域外各国大都赋予了涉案企业对司法审查结果不服的上诉权,允许其向更高一级的法院申请对该决定的复审。以英国为例,根据英国《2013犯罪与法院法案》,法院应当就不批准暂缓起诉协议声明给出理由,否则检察官可以进一步向法院提出申请,要求其给出理由,〔48〕同时,如果法院拒绝批准缓起诉协议,企业有权基于程序性错误、法律适用错误或判断标准的误用对该决定提起上诉。〔49〕暂缓起诉协议的审查和批准过程复杂且多面,不仅涉及具体法律的适用,还关涉社会公共利益的衡量,如此赋予检察机关和涉案企业对审查结果不服的救济权利,不仅有效保护了涉案企业的合法权益,更确保了程序的公正性和透明性。然而,我国法律并未赋予涉案企业针对司法审查结果提出上诉的权利,故而,涉案企业可以提请检察机关要求法院对不批准的原因作出解释。若法院对不起诉决定进行审查后因该案件不属于单位犯罪案件或不满足适用合规不起诉的前提条件等合法性要素而不予批准,检察机关应就该案立即向法院提起公诉。若法院释明不批准缘由为公共利益衡量,合规计划要素缺失等合理性要素,则涉案企业有权要求同检察机关修改或重新拟定合规协议后进行二次审核,若二次审核再次不予批准,则检察机关应当立即向法院提起公诉。

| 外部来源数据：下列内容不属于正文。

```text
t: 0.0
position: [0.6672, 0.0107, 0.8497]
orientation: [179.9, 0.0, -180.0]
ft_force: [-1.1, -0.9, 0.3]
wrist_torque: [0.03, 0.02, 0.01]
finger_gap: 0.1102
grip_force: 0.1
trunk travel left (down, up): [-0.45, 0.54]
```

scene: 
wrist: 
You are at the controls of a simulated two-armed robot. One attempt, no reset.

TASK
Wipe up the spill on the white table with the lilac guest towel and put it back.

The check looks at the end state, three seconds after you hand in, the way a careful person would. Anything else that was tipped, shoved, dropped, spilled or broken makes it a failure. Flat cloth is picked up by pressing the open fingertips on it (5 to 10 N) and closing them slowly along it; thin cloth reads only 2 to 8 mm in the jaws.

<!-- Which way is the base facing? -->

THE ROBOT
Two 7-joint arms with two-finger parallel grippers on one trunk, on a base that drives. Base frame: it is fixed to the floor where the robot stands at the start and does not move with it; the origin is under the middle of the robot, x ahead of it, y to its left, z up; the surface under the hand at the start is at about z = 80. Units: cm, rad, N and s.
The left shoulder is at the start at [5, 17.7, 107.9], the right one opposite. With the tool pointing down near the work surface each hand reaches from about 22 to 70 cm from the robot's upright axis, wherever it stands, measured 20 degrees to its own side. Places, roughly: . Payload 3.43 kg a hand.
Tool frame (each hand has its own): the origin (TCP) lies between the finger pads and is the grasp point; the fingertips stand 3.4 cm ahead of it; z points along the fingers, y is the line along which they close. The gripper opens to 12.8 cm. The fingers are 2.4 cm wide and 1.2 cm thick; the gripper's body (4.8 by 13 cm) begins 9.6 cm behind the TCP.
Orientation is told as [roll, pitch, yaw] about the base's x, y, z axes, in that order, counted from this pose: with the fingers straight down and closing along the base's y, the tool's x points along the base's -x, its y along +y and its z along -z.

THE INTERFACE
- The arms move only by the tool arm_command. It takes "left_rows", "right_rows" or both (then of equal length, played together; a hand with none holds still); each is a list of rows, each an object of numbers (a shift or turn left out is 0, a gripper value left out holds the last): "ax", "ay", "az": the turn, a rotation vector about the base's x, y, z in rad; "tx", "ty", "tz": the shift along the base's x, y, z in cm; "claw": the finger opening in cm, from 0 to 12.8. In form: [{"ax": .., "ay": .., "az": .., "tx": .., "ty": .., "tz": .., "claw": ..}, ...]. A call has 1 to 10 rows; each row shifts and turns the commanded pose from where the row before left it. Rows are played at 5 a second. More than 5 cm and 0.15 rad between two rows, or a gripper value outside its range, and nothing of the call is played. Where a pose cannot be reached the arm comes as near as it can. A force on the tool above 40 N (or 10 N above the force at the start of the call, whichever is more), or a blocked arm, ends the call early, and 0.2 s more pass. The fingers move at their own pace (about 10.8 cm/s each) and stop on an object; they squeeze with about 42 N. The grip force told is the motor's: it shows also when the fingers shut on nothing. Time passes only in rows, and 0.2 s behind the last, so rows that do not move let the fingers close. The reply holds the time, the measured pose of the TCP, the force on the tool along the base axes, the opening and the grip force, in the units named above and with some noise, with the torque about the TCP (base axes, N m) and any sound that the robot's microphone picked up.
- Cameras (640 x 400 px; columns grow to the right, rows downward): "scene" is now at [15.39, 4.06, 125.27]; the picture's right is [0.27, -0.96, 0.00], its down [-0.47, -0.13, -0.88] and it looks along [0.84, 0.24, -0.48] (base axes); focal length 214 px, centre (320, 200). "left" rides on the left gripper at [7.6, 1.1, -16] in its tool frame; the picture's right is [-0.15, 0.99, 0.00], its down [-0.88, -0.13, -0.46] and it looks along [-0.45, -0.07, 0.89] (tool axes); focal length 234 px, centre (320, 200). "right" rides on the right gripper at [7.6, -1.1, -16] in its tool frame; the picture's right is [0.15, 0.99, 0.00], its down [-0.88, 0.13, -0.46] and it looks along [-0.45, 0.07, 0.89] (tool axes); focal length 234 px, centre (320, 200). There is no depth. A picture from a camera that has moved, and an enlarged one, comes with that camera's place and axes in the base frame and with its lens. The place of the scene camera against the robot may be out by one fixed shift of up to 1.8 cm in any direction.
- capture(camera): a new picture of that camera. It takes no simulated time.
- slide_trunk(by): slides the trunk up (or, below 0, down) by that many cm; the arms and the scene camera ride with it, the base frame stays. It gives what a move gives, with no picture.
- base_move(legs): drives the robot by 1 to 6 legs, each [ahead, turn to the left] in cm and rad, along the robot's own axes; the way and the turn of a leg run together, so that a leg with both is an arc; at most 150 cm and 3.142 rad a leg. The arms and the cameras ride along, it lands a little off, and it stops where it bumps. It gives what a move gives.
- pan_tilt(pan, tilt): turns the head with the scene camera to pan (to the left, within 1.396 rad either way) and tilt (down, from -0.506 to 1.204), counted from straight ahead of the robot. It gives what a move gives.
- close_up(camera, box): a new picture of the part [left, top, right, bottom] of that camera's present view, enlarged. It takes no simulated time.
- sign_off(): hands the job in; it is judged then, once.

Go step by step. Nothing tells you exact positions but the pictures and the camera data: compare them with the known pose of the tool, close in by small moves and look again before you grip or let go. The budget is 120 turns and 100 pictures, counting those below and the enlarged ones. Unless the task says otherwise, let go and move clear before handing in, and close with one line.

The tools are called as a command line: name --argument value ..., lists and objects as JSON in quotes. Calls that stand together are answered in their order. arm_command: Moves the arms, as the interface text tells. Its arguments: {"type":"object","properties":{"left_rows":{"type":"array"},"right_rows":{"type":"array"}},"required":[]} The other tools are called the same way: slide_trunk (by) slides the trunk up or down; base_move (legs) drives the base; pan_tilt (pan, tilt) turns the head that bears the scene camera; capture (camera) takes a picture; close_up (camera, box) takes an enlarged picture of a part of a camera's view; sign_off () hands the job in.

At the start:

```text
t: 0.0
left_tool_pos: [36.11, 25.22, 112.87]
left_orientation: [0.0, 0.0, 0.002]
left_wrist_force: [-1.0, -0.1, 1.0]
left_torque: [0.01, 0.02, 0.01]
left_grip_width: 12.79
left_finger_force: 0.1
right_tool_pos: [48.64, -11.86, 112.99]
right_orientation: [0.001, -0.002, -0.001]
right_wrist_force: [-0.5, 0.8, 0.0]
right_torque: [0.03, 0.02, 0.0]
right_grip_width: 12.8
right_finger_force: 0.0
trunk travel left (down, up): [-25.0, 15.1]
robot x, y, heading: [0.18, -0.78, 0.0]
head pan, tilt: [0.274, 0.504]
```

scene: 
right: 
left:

涉案企业合规改革属于“牵一发而动全身”的改革,亟需公检法三机关的分工配合与相互制约。检察机关在合规改革中发挥主导作用固有其优势,但检察裁量权的扩张以及可能的权力滥用已成为学术界与实务界共同的忧虑。为避免合规改革成为检察机关一家的独角戏,法院的深度参与不可或缺。在我国建立涉案企业合规不起诉司法审查制度,并非对域外暂缓起诉制度司法审查制度的盲目照搬,而是基于我国司法实践的现实考量,法官在社会治理与犯罪治理中所承担的重要职能与角色担当,决定了法院不能仅限于作为涉案企业合规的程序衔接者与程序听证者,而是应当成为涉案企业合规的司法审查者,对检察机关进行合规不起诉的案件进行把关。如此,方能在实体与程序两个层面实现对涉案企业合规不起诉的有效控制:在实体层面,着力提高检察机关合规不起诉案件的质量,保证对涉案企业作出不起诉的案件都能够经得起历史与时间的考验;在程序层面则着力于打造对检察机关合规不起诉权力外部监督的有效机制,防止出现同案不同判以及检察机关超出边界范围进行处理的情况,从而保证司法适用的统一性与权威性。